### SUPPLIED INFORMATION
****

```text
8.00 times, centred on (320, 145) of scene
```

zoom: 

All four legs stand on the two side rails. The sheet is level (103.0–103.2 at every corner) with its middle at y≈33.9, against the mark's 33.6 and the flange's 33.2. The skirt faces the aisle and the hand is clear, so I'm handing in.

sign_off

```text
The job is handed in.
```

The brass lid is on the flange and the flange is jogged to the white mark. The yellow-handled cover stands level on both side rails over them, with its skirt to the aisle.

****

### PROBLEM SET
- A) Please copy out the portion of the reading passage from "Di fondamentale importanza" to "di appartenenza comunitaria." without changes.
- B) Supply the part of the reading passage that comes after its last sentence.

### READING PASSAGE
****

Devono essere promosse politiche dirette alla piena conservazione e valorizzazione del patrimonio storico, artistico, architettonico ed archeologico, con adeguato sostegno per tutte quelle iniziative della realtà territoriale, che perseguono la salvaguardia dei beni culturali nelle diverse modalità e specificità, ivi compresi interventi edilizi finalizzati ad uso culturale. Ciò comporta l’applicazione degli standard funzionali più avanzati, sia espositivi che didattici, delle strutture museali.
La salvaguardia e la promozione di tutte le identità culturali e linguistiche presenti sul territorio devono rappresentare uno degli obiettivi fondamentali dell’azione pubblica, insieme al sostegno alle comunità ed associazioni che perseguono iniziative e progetti volti alla salvaguardia delle singolarità e differenziazioni delle espressioni, dei canti, dei linguaggi, degli usi e costumi.
Di fondamentale importanza appare l’attivazione e il sostegno economico di emittenti televisive, radiofoniche e di network che, per le diverse identità culturali e linguistiche, perseguono gli obiettivi di valorizzazione delle identità, e che possono costituire strumenti di crescita socio-culturale ed essere, nel contempo, indicatori di appartenenza comunitaria.
I flussi migratori che presentano da anni, unitamente ad opportunità reali per l’economia, anche problemi e nuove dinamiche sociali, con riflessi di tipo economico, sanitario e socio-culturale connessi all’integrazione delle persone, vanno governati con equilibrio, spirito di accoglienza e solidarietà, nel rispetto reciproco ma anche nel mantenimento delle identità culturali presenti nella regione FVG.

****

### ANSWERS
- A)
Di fondamentale importanza appare l’attivazione e il sostegno economico di emittenti televisive, radiofoniche e di network che, per le diverse identità culturali e linguistiche, perseguono gli obiettivi di valorizzazione delle identità, e che possono costituire strumenti di crescita socio-culturale ed essere, nel contempo, indicatori di appartenenza comunitaria.

- B)
Nella prassi, una rinnovata politica dell’accoglienza, si articolerà su una progettazione connessa al criterio di “accoglienza sostenibile”, basata sui principi di legalità, e di formazione della cultura accogliente (legge, religione, lingua e costumi) e sostenuta da una forte responsabilizzazione e cooperazione tra le amministrazioni e istituzioni locali, il mondo del lavoro, le normative e provvidenze della Unione Europea. I soggetti provenienti da paesi extracomunitari dovranno essere dotati di un sicuro posto di lavoro, e dovranno dare prova di conoscenza della lingua nazionale e dei principali strumenti di comprensione del paese accogliente, quali la storia e la cultura fondamentale.
Per una politica dei valori
Si ritiene con convinzione di affermare l’esigenza di un’azione politica, che rispecchi nella propria progettualità i principi ed i valori fondanti la nostra società: la centralità della persona umana, la famiglia, l’autonomia e il pluralismo democratico e le radici cristiane dell’Europa. Si tratta di valori peculiari della nostra identità, che costituiscono una solida e condivisa base di riferimento.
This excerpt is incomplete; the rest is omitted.